Abstract

This essay explores the poetics of Dahlia Ravikovitch—as embodied in her first book Ahavat tapuaḥ-hazahav (The Love of an Orange; 1959)—against the background of the stylistic and ideological dynamics of the Statehood Generation. Despite the enormously positive reception of her first book, Ravikovitch was never seen as a leading figure in the poetry of the Statehood Generation. Her relatively marginal place stems, at least partially, from an androcentric bias; after all, Hebrew literature has always been seen—by literary critics and writers alike—as patrilineal. Yet there is an additional explanation for Ravikovitch's relative marginality. Her poetry deviated in significant ways from the stylistic imperatives of her generation; moreover, she deliberately undermined all efforts to portray her poetry—and thus the poetry of the generation as a whole—in the reductive terms of rebellion. Her poetry from the beginning evinced an exceedingly intricate imbrication in all the historical strata of the Hebrew language and an affinity with literary generations traditionally seen as antithetical; working against the historiographic script of intergenerational rebellion, she felt an intimate affinity with the poetry of the previous generation: that of Avraham Shlonsky, Natan Alterman, Leah Goldberg, and Yonatan Ratosh.
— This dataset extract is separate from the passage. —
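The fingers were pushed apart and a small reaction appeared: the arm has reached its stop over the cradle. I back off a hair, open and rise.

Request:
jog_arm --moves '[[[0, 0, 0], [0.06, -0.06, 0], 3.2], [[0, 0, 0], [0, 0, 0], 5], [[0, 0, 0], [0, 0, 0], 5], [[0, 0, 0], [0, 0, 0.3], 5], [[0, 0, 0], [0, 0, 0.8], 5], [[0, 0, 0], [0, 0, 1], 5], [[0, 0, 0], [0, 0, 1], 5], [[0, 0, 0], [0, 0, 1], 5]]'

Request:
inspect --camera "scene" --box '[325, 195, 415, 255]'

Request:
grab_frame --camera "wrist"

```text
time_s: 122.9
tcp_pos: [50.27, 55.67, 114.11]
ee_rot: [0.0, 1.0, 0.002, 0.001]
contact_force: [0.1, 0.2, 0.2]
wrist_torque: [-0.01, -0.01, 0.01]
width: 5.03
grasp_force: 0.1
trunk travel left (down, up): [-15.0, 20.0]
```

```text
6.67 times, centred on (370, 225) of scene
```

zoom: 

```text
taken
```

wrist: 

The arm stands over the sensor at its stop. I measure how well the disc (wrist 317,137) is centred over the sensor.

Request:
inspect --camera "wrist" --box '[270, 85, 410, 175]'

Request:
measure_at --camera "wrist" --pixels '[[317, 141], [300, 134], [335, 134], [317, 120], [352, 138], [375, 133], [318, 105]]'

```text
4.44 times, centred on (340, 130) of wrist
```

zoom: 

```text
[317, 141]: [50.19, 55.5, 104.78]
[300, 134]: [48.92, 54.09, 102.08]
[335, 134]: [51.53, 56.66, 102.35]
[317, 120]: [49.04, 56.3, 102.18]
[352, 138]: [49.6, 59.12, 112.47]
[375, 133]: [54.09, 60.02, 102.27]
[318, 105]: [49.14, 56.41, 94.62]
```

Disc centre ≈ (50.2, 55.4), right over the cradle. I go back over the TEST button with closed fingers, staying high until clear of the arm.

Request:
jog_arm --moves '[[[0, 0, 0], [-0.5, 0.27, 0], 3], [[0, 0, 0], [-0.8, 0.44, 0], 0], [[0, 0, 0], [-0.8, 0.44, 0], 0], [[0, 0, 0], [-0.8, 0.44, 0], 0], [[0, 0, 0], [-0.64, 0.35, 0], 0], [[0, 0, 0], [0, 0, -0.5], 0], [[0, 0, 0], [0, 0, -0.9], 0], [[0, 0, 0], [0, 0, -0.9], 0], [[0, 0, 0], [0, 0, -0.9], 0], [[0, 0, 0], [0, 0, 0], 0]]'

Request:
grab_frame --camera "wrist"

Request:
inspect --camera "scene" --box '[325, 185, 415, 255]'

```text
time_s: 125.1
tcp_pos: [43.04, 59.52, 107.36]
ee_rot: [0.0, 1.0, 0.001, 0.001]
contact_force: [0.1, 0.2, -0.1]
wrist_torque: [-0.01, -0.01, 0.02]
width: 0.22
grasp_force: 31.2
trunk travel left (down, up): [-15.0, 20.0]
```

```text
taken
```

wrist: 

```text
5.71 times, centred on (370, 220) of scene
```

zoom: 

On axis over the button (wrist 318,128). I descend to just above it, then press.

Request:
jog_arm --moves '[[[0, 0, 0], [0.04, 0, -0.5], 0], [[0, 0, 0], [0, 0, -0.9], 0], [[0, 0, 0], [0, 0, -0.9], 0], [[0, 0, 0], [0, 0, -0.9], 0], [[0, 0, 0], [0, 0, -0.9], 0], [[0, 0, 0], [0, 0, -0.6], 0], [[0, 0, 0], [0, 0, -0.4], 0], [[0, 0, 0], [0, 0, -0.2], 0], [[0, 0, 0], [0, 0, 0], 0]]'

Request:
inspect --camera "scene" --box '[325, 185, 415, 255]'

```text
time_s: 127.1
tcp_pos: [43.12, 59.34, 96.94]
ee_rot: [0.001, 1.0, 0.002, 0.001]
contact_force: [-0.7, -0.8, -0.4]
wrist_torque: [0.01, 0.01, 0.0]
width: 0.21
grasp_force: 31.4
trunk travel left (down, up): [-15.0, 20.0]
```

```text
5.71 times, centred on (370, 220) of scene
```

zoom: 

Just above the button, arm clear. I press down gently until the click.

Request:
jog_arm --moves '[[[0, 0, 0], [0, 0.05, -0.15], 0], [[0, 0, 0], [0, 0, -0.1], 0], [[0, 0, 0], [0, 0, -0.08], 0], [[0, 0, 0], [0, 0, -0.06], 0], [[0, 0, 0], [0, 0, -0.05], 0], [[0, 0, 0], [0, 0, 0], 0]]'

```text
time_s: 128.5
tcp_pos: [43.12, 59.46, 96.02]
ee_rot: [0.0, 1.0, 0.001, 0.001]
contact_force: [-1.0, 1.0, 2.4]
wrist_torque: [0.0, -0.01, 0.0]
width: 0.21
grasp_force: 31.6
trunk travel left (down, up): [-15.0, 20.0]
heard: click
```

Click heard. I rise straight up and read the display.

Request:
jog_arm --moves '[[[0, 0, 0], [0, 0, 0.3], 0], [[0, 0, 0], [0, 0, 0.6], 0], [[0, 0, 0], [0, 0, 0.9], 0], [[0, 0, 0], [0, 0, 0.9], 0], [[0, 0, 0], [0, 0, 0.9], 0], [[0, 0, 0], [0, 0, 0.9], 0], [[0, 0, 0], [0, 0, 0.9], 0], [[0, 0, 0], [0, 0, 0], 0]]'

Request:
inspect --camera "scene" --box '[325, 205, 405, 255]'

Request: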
The exclusion of Ravikovitch from Zach's "official historiography" enabled this narrative to maintain the notion of an Oedipal struggle of the Statehood Generation against its predecessors; her inclusion, by contrast, calls into question the universal validity of this revolutionary narrative, and challenges the explanatory power of any historiographic model that places an Oedipal struggle at its center.